++++ Page text ++++

U.S. Sen. Jeff Flake, who is expected to face a tough re-election campaign next year, has started aggressively fundraising, and reported having almost $3 million in the bank.
In his most recent campaign filing with the Federal Election Commission, the Arizona Republican reported raising a total of $4.3 million, almost $1.5 million in the last quarter alone.
That dwarfed the fundraising by his two announced challengers, thus far. Republican Kelli Ward reported raising $414,303 and having $83, 865 in cash on hand as of June 30, while Democratic newcomer Deedra Abboud had $2,755 in the bank after raising $6,775, according to FEC filings.
But Flake cannot rest easy. With more than a year to go before the U.S. Senate primary, there is time for a heavyweight challenger to get into the race against Flake, who was ranked as one of the least popular senators among his constituents in a recent poll.
And Flake has drawn the ire of President Donald Trump, with whom he has sparred repeatedly both during the campaign and now that Trump is in the White House. Trump reportedly offered to personally fund a challenger to Flake and has hosted potential opponents at the White House.

++++

Work to be completed >>
Reproduce the wording of the page text between "U.S. Sen. Jeff" and "a recent poll.", with both ends included.

++++ Provided material ++++

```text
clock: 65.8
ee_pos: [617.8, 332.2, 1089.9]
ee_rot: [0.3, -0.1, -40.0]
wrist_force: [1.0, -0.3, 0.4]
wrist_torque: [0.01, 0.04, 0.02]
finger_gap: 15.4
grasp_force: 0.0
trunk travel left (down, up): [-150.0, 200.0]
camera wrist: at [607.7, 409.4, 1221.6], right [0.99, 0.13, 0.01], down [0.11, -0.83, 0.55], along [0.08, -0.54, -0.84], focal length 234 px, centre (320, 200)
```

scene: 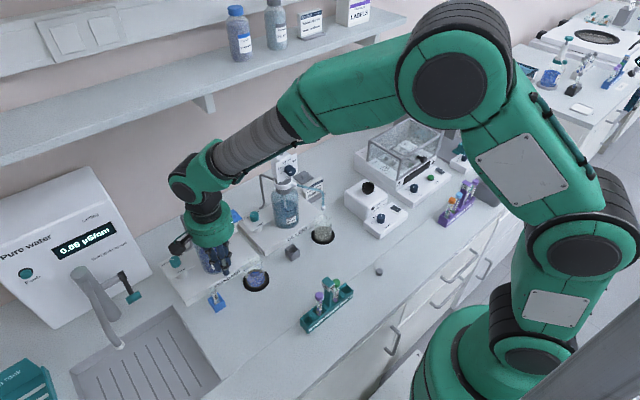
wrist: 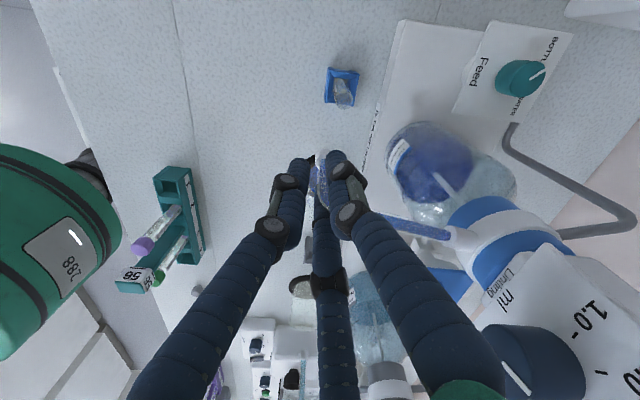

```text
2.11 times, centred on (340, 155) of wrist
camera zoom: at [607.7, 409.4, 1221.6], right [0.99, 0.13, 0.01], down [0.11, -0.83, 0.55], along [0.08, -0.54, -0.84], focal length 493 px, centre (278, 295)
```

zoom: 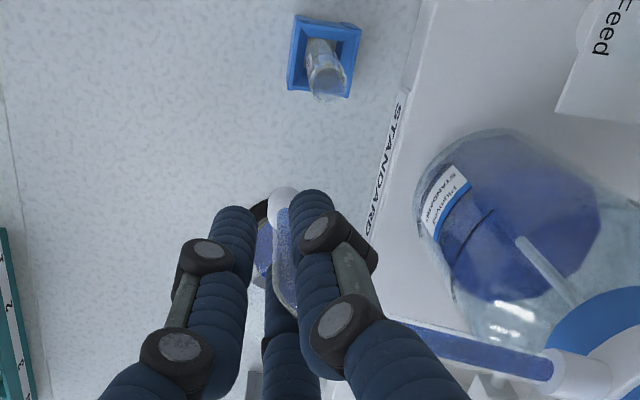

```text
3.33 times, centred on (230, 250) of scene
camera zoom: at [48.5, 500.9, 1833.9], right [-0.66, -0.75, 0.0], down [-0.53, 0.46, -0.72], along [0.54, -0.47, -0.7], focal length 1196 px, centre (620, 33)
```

++++

The output >>
U.S. Sen. Jeff Flake, who is expected to face a tough re-election campaign next year, has started aggressively fundraising, and reported having almost $3 million in the bank.
In his most recent campaign filing with the Federal Election Commission, the Arizona Republican reported raising a total of $4.3 million, almost $1.5 million in the last quarter alone.
That dwarfed the fundraising by his two announced challengers, thus far. Republican Kelli Ward reported raising $414,303 and having $83, 865 in cash on hand as of June 30, while Democratic newcomer Deedra Abboud had $2,755 in the bank after raising $6,775, according to FEC filings.
But Flake cannot rest easy. With more than a year to go before the U.S. Senate primary, there is time for a heavyweight challenger to get into the race against Flake, who was ranked as one of the least popular senators among his constituents in a recent poll.